Report each line of the data that includes the word "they".
------------------------------------------------------------
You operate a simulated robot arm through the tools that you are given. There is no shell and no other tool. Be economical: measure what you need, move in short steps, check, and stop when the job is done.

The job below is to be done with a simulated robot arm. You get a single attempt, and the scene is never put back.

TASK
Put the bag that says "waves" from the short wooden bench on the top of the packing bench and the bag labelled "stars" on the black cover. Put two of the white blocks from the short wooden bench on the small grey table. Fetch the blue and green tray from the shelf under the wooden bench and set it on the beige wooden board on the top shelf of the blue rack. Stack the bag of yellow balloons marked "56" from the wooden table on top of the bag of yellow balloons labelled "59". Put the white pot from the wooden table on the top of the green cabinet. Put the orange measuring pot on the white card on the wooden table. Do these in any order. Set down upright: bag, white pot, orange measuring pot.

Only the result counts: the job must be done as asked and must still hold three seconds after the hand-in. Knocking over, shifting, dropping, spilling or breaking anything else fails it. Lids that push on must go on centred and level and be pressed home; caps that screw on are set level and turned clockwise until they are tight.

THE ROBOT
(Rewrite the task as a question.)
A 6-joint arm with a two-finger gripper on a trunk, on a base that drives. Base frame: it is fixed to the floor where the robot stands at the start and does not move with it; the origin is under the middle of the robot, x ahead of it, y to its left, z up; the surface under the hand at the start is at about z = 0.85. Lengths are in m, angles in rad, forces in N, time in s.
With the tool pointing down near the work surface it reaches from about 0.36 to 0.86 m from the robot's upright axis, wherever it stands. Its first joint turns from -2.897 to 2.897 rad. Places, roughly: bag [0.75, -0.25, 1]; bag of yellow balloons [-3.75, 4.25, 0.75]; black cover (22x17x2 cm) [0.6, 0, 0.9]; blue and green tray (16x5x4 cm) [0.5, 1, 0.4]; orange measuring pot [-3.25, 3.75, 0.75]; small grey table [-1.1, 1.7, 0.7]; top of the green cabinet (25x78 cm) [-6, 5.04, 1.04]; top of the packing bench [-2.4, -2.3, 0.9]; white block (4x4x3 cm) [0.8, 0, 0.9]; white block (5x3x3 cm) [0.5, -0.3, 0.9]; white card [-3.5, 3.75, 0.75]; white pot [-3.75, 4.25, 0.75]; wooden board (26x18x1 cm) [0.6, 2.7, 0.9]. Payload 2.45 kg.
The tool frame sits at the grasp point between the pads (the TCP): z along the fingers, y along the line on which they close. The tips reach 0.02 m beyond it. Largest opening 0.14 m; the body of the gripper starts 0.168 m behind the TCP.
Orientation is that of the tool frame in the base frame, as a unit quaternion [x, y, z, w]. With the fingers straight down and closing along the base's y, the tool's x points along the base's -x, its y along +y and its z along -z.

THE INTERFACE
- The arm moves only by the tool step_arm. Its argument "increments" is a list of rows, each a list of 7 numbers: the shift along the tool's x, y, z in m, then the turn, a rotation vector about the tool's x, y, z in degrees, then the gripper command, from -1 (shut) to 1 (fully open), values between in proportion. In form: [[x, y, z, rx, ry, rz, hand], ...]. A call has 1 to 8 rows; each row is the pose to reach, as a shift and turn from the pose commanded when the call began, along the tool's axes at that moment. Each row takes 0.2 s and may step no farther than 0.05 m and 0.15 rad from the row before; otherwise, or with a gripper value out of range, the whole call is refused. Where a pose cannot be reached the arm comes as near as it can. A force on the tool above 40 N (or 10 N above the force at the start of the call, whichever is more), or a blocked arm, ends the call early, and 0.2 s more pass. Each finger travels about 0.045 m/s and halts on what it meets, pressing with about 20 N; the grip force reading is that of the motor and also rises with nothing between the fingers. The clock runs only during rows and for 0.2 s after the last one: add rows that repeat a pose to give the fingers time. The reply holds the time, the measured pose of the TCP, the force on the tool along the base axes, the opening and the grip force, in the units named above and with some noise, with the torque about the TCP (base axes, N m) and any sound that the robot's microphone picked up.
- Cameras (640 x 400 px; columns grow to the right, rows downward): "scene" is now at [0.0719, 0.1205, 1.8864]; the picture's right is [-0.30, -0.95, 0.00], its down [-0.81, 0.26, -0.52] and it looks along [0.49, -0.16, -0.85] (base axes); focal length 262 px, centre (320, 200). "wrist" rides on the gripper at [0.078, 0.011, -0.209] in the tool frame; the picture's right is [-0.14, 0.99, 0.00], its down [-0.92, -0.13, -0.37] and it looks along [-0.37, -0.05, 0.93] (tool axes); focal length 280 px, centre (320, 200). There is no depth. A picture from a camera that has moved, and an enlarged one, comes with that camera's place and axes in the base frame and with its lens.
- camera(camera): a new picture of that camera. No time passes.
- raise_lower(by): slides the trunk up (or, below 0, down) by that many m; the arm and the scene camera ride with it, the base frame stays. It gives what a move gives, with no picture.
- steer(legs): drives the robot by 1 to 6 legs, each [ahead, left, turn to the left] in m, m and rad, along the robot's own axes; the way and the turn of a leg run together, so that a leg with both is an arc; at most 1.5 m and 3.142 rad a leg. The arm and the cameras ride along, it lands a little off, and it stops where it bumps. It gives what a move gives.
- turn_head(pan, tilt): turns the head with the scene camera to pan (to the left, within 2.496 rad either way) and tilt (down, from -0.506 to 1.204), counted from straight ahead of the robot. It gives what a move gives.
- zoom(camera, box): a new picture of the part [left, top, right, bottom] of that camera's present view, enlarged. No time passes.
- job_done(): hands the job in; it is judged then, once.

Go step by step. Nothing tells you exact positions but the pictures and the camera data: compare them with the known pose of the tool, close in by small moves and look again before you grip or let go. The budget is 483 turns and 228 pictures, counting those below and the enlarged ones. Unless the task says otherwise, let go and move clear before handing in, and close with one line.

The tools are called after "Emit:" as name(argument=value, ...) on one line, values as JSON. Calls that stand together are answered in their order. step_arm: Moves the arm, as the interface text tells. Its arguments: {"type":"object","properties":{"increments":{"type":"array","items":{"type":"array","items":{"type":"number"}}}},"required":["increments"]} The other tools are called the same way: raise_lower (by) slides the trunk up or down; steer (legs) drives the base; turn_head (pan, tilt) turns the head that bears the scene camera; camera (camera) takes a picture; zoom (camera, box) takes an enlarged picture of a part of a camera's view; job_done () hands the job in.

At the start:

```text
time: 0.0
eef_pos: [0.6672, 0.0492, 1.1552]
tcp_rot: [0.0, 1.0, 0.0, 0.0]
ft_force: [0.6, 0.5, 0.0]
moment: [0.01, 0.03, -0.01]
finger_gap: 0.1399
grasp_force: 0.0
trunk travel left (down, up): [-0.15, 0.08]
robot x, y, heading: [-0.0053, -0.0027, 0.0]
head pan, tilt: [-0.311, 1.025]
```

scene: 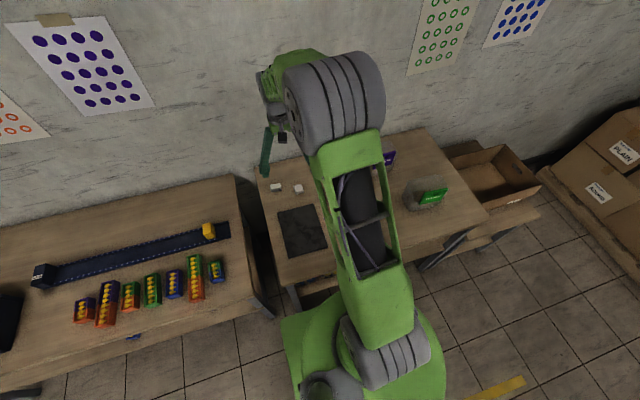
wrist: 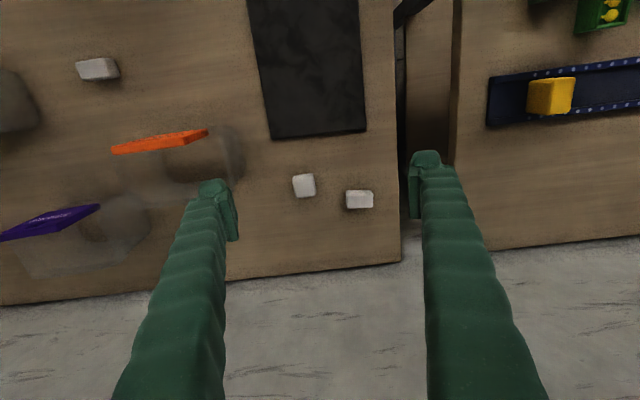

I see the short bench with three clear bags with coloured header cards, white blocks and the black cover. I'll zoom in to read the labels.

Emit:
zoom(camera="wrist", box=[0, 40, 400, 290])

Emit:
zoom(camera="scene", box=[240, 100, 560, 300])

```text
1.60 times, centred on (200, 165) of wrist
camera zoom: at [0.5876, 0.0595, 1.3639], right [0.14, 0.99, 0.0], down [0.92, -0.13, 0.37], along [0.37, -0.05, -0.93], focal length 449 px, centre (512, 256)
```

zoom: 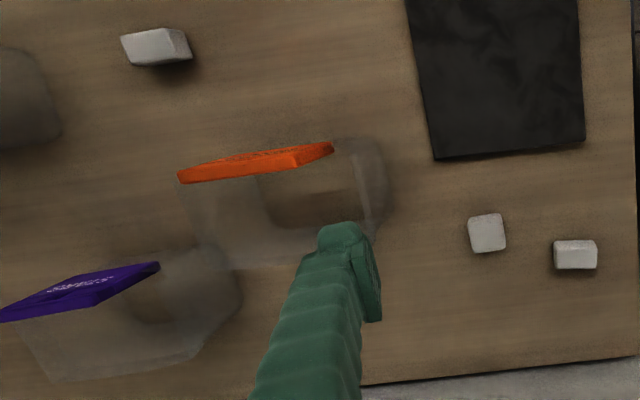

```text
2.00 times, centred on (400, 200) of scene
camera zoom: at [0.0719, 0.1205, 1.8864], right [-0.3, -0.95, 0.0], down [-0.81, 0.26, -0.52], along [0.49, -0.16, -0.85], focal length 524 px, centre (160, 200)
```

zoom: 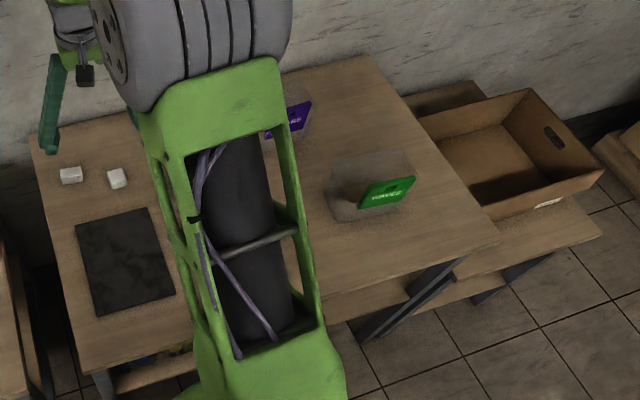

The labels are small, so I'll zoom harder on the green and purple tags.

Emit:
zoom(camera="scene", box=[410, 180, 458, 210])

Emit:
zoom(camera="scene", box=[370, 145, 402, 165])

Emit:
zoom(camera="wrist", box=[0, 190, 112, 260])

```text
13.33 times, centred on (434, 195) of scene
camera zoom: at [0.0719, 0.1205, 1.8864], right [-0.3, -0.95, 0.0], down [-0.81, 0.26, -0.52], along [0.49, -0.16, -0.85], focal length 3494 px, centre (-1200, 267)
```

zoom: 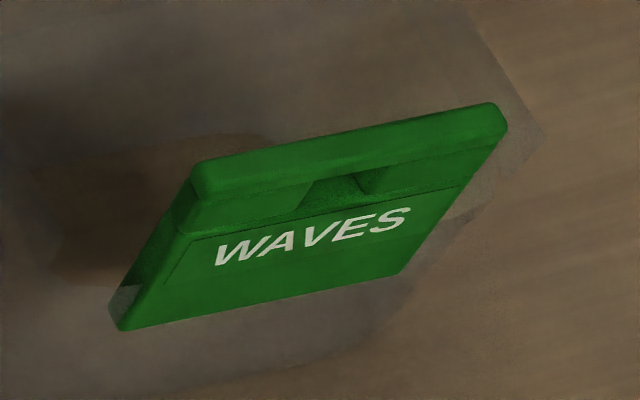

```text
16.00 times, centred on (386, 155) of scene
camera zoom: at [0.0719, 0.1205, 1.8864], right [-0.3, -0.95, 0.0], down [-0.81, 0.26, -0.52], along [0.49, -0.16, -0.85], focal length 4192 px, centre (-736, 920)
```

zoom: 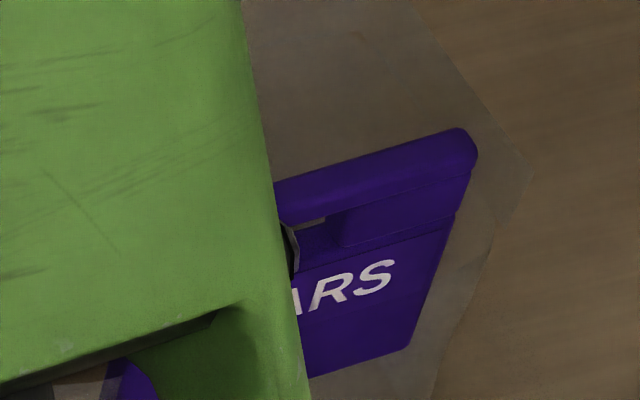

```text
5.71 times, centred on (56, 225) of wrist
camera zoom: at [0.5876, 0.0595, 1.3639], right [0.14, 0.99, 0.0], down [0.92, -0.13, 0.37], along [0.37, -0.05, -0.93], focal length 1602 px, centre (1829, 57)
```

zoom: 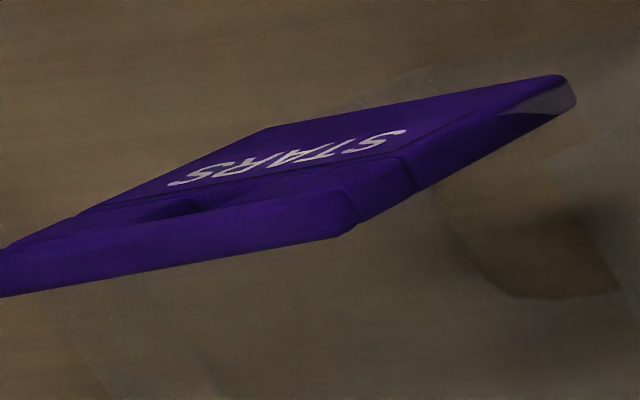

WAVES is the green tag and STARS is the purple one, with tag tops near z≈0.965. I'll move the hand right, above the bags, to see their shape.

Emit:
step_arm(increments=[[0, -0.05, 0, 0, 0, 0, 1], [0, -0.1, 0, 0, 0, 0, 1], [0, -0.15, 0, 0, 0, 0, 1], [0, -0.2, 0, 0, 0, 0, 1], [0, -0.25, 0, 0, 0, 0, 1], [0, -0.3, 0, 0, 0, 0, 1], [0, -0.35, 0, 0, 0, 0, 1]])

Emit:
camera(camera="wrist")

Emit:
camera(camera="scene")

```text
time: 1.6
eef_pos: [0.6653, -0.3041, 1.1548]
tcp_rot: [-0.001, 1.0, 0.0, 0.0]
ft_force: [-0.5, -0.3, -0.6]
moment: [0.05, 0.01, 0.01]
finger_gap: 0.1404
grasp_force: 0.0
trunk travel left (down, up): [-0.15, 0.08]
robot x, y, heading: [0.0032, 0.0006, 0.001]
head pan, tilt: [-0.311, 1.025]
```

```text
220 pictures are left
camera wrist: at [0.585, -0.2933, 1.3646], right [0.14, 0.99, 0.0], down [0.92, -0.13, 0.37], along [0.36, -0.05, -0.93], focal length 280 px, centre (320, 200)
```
------------------------------------------------------------
- Answer -
Only the result counts: the job must be done as asked and must still hold three seconds after the hand-in. Knocking over, shifting, dropping, spilling or breaking anything else fails it. Lids that push on must go on centred and level and be pressed home; caps that screw on are set level and turned clockwise until they are tight.
The tool frame sits at the grasp point between the pads (the TCP): z along the fingers, y along the line on which they close. The tips reach 0.02 m beyond it. Largest opening 0.14 m; the body of the gripper starts 0.168 m behind the TCP.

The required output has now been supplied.